▸ **Provided passage**:
— Begin —

From April 9 through April 17, following months of intensive planning, CJP’s Boston-Haifa Connection hosted a team of IDF officers for the first-ever Hatikva Mission, timed to coincide with the emotional period between Yom HaShoah and Israel’s observance of its Memorial and Independence Days. The select group of officers met with thousands of members of the Boston Jewish community in schools, synagogues, and homes; represented the IDF, in uniform, at Faneuil Hall for Boston’s observance of Holocaust Remembrance Day on April 11; and met Massachusetts state representatives at the State House a day before flying home, just in time to recall fallen comrades, friends and relatives on Yom HaZikaron.
Below is the first installment of a four-part look-back on this mission, written by Ken Kaplan.
On a drizzly Friday afternoon, two dozen people crowded the shabby kitchen of a youth hostel in Boston’s Fenway neighborhood. A seemingly random assortment of faded posters was all that adorned the peeling walls. A single ceiling fan struggled to circulate the increasingly warm and humid air. The yellowed window panes gave a view only of grimy brick walls and fire escapes.
Yet a sense of urgency was palpable in the room, an unlikely venue for the last strategy session of a Zionist mission that would moisten eyes, constrict throats, and open minds in dozens of poignant encounters with thousands of Boston-area residents and community leaders, Jews and non-Jews. Among the mission’s many lofty goals: strengthen the unity of the Jewish people, put a human face on Israel’s uniformed defenders, inculcate among American Jewish youth a stronger identification with Israel and Israelis and strengthen their Jewish identity, and groom a generation of future leaders.
At the center of the kitchen, wedged around two narrow tables, were 12 officers from various branches of the Israel Defense Forces – the Navy, Intelligence, and Artillery Corps among them. The 12, looking bright eyed and fresh despite nearly 20 hours of travel, focused their gazes on a succession of impassioned speakers who minced few words in outlining the many challenges the officers would face in their 9 days in Boston.
The officers, all Haifa natives, had used personal vacation time to make the trip, a long-planned project of CJP’s Boston-Haifa Connection (BHC). They knew they were engaging in a Zionist enterprise, something more than just a week of overseas travel away from their military duties. They knew they were coming to share and to teach. What ultimately surprised all of them was how much they learned, as well, and how what they learned reinforced their own sense of dedication as Israeli officers. And perhaps even more important, at a time when Israelis’ sense of isolation in the world has been heightened and their confidence shaken, the officers were given a renewed sense that they have the support and affection of Diaspora Jews, as a community and as individuals.

— End —

▸ **Short task 1**:
Extract from the provided passage the words running from "From April 9" to "by Ken Kaplan.".

▸ **Data segment**:
— Begin —

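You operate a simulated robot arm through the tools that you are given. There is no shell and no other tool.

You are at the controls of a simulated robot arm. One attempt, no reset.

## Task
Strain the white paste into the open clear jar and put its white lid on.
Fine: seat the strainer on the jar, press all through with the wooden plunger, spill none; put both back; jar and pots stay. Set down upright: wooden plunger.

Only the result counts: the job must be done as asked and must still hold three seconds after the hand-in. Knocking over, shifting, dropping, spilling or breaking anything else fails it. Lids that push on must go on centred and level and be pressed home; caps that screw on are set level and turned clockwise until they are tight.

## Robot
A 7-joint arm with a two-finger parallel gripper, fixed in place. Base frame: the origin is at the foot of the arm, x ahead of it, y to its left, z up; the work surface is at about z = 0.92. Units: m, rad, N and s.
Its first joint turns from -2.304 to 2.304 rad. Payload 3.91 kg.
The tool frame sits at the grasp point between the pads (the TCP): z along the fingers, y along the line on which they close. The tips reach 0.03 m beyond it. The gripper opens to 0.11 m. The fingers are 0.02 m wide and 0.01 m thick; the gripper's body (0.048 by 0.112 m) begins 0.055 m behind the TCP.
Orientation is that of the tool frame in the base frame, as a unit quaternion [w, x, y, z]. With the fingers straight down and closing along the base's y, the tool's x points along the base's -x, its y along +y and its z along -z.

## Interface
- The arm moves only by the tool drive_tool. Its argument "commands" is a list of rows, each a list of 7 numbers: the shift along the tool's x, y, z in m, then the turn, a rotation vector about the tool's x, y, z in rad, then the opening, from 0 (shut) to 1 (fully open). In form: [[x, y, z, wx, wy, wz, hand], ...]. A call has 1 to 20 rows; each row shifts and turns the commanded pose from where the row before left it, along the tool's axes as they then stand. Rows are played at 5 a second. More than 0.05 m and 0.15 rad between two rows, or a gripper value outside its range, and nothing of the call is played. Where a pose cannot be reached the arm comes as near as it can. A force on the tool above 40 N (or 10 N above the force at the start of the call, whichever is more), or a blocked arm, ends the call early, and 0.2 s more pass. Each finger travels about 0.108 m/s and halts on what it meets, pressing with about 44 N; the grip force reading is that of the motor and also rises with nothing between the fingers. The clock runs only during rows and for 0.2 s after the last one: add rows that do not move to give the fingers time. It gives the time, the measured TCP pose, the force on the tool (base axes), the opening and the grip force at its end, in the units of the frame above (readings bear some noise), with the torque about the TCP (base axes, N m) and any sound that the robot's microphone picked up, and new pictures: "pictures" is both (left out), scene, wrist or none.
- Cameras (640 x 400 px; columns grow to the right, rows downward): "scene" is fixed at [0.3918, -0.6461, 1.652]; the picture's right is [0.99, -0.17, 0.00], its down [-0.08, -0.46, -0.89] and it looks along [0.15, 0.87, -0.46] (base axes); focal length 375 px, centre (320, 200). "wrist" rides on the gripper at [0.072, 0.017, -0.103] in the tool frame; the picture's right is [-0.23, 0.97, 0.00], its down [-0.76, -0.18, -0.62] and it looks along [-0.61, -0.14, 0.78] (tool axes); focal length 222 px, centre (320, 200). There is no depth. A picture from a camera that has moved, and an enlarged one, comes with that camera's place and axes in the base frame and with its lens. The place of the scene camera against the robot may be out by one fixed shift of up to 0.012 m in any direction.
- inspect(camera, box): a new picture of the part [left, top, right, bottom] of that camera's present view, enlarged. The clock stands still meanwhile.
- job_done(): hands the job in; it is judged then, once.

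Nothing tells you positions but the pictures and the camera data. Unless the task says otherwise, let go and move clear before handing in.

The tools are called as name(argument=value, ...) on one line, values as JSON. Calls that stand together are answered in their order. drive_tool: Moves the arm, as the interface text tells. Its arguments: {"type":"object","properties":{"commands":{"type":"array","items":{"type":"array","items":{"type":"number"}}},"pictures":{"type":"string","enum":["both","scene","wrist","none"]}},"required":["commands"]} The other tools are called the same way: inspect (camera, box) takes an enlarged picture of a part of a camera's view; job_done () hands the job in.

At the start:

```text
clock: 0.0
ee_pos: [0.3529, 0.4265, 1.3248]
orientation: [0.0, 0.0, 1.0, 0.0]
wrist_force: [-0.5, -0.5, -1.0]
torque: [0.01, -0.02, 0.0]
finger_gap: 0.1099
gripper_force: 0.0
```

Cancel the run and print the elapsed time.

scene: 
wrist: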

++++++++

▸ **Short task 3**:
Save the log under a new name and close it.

— End —

▸ **Short task 2**:
Only the lines from the one containing "Strain the white" to the one containing "Fine: seat the" are to be printed, both ends included, exactly as written.

▸ **Task result 1**:
From April 9 through April 17, following months of intensive planning, CJP’s Boston-Haifa Connection hosted a team of IDF officers for the first-ever Hatikva Mission, timed to coincide with the emotional period between Yom HaShoah and Israel’s observance of its Memorial and Independence Days. The select group of officers met with thousands of members of the Boston Jewish community in schools, synagogues, and homes; represented the IDF, in uniform, at Faneuil Hall for Boston’s observance of Holocaust Remembrance Day on April 11; and met Massachusetts state representatives at the State House a day before flying home, just in time to recall fallen comrades, friends and relatives on Yom HaZikaron.
Below is the first installment of a four-part look-back on this mission, written by Ken Kaplan.

▸ **Task result 2**:
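Strain the white paste into the open clear jar and put its white lid on.
Fine: seat the strainer on the jar, press all through with the wooden plunger, spill none; put both back; jar and pots stay. Set down upright: wooden plunger.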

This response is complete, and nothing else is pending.